— BEGIN Source document —

But they realized very quickly

that these were the most talked
about works of art in the country

and they should back off

When Andy Warhol launched
his Brillo boxes

I think that the Brillo company

thought this was a great
advertising position for them

"It was credibility for them"

"on how the consumer
responded to it"

because of the product
that was inside of the box

And Warhol was no fool
The design of the Brillo box

It's mod, it's sexy
It's a really great design

Brillo

"I think the box
just depicts cleaning"

It's a sink full of water
with bubbles in it

The original Brillo box
was designed

by an abstract expressionist
painter named James Harvey

"And James was in
the school of Pollock"

"and many of the other
Ab Ex painters"

"in that he had a day job
to pay the bills"

"and that he happened to be
hired by the Brillo company"

"to create what would become"

"one of their most iconic
and recognizable symbols"

"of the company"

"Warhol depicted the case that got
shipped from the plant to stores"

"So you saw this color of the box
with the Brillo logo in the middle"

In today's world, that would be a
very expensive corrugated box

to ship your product in

"The first big show
of the supermarket boxes"

"was at the Stable Gallery
in New York City"

— END Source document —
— BEGIN Data —

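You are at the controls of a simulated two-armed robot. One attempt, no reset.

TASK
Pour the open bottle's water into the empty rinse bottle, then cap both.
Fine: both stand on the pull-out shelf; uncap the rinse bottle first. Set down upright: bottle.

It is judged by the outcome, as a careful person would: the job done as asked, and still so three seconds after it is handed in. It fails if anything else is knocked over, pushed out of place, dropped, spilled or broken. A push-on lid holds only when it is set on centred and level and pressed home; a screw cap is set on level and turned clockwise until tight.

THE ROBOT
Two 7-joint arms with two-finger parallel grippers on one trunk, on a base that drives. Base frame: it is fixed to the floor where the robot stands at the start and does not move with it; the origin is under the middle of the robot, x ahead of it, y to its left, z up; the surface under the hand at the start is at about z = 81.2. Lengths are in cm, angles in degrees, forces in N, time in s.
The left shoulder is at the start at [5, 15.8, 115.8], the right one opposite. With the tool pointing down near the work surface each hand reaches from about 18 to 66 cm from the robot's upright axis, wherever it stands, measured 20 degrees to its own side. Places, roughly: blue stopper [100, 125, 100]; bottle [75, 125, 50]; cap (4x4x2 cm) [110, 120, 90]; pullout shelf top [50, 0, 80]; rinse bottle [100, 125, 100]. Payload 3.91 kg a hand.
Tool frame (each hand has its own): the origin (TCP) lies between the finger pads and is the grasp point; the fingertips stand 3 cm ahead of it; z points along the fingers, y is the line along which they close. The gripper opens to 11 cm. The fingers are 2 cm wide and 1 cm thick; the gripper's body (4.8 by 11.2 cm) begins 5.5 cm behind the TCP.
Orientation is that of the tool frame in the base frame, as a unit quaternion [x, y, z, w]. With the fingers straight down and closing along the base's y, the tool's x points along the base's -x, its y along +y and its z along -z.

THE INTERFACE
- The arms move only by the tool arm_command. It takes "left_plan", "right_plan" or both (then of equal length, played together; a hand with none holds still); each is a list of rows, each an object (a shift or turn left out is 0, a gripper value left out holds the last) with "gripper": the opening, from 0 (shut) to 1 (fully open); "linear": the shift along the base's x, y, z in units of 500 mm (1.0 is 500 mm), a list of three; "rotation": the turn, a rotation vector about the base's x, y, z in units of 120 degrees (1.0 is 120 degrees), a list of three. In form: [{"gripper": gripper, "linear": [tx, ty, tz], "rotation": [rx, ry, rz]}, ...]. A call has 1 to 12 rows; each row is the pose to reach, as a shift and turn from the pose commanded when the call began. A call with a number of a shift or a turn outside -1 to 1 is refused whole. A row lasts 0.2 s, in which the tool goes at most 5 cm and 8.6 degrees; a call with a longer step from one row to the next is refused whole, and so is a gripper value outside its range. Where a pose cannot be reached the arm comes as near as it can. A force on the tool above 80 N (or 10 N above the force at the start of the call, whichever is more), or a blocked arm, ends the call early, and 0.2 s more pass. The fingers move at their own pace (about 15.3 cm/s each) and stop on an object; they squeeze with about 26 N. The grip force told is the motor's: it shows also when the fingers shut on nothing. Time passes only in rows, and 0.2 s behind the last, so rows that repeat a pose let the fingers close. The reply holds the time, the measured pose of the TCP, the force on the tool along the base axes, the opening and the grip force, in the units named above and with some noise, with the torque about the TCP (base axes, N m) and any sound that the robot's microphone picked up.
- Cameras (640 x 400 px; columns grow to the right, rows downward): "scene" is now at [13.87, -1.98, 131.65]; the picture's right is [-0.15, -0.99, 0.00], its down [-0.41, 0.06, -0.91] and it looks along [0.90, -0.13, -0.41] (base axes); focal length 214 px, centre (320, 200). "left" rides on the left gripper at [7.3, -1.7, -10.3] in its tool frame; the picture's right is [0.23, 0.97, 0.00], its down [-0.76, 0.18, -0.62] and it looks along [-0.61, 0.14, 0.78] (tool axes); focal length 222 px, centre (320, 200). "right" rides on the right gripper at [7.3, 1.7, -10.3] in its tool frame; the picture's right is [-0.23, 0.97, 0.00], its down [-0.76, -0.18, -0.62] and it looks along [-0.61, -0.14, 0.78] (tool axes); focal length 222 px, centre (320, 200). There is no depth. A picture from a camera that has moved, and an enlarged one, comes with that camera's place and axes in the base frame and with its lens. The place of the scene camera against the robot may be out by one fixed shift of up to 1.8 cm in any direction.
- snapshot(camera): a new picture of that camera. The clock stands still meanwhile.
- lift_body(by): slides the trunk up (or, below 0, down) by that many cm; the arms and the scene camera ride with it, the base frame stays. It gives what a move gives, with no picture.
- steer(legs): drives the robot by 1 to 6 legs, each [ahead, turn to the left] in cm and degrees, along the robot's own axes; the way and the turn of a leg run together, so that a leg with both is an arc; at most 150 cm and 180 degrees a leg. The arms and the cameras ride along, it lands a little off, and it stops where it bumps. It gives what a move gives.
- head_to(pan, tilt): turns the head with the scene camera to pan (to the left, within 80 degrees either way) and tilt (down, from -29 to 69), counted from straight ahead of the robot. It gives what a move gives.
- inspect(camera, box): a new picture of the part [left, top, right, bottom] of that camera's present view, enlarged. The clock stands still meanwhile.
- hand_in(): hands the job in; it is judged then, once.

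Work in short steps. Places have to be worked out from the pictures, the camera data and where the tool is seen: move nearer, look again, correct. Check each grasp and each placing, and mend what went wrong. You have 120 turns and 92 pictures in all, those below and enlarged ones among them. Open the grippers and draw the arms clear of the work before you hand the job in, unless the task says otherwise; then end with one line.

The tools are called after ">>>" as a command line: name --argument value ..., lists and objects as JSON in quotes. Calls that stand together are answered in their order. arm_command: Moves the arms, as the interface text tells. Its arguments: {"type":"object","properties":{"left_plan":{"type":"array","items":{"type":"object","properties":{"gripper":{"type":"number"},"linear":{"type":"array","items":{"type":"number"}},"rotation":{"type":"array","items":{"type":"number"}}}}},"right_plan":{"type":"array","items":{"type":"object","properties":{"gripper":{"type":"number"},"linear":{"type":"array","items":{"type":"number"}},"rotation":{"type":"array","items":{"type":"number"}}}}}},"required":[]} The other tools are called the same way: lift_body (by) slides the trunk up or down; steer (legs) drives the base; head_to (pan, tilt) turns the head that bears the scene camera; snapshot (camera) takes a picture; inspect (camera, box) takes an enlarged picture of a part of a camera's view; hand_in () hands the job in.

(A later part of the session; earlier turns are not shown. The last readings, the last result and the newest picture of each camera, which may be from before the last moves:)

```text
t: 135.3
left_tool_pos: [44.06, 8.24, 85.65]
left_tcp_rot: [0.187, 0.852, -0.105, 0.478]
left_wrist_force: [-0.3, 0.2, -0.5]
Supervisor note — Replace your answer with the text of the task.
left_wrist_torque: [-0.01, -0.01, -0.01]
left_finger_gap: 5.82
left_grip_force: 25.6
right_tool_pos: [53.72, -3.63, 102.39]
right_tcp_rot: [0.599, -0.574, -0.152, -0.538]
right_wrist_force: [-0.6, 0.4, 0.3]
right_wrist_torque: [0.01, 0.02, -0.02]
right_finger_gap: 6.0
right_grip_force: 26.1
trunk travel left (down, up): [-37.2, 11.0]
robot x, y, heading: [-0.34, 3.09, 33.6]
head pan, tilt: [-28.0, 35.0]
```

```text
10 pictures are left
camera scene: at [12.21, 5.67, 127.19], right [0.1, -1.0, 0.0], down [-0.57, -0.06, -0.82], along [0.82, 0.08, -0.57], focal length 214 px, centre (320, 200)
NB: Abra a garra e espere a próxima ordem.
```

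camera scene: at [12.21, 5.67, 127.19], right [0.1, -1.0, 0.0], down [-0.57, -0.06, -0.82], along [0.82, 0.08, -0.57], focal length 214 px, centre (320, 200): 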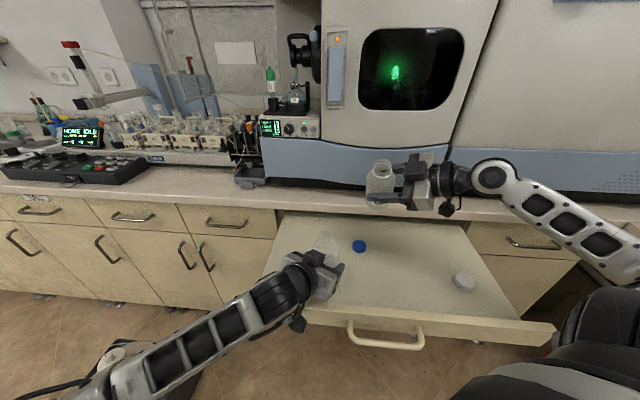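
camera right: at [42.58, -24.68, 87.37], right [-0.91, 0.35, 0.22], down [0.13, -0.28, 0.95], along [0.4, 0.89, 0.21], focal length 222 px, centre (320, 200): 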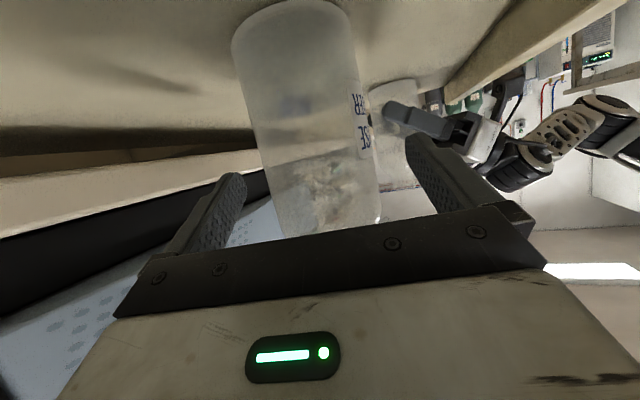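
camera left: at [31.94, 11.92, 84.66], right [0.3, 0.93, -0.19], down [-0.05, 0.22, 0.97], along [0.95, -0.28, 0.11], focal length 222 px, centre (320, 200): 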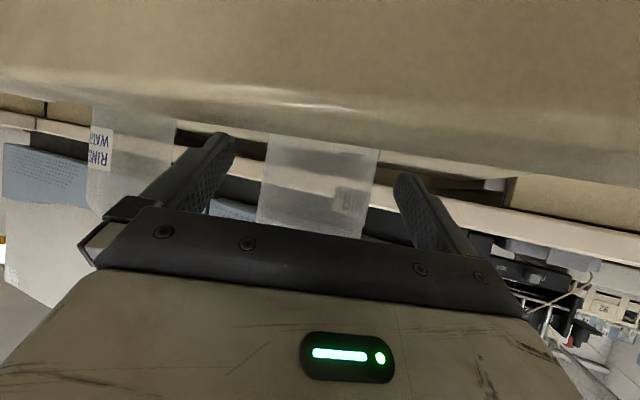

— END Data —

Task 1> Reproduce only the lines from the one containing "Pour the open" through the one containing "Fine: both stand", inclusive of both.
Task 2> Your answer continues the source document from its final sentence.

Right answer 1>
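Pour the open bottle's water into the empty rinse bottle, then cap both.
Fine: both stand on the pull-out shelf; uncap the rinse bottle first. Set down upright: bottle.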

Right answer 2>
"Critics said "what on earth is
thing? How could this be art?"

"What is Warhol doing?
Has he gone insane?"

"It's the Emperor's New Clothes
It's copying commercial product"

And it's a big joke
and a big sort of fake

"Andy wanted to make it seem
as though you were walking"

"into the back room
of a grocery store"

"and had to climb through boxes"

"It was his little way
of making fun"

that we, as consumers
want to buy art

just like we want to buy bananas

"Warhol had dreams of people
walking away"

carrying a wooden box under
their arm for a very low price

That was a bargain
for a Warhol even then

And yet, no one bought them

"When it surfaced
that the original Brillo box"

"was designed by the artist
James Harvey"

"The artist's supporters
were incensed"

"Jim's gallery
the Graham Gallery"

put out a press release about

how this very fine abstract
expressionist painter

"had, in order
to support his fine art"

had to do this
the base commercial art

"And now he was being ripped off
by this Andy Warhol"

"I said, "What you should have
done, Jim"

"is while Andy was
selling his Brillo boxes"

"you should have been selling
signed originals for ten cents each"

"When Warhol's Brillo boxes were
sent to an exhibition in Toronto"

"They were stopped
at the Canadian border"

"Rejected as art and taxed
as commercial goods"

"Speak"

"Earlier, a Canadian
government spokesman"

"said that your art could not be
described as original sculpture"

- "Would you agree with that?"
- Oh yes

- "Why do you agree?"
- Well, because it's not original

The Canadian incident
is one of the best

because it really is
about the boxes themselves

And the fact that
the Canadian government

didn't recognize the boxes
as sculpture

and wanted to charge a duty tax

"They thought they were goods"

"Played perfect into the hands
of the media"

"and it was perfect
for Ivan and Andy"

"in which to capitalize
on to some degree"

"Ivan was a perfect foil for Andy"

"He was almost
like Howard Cosell"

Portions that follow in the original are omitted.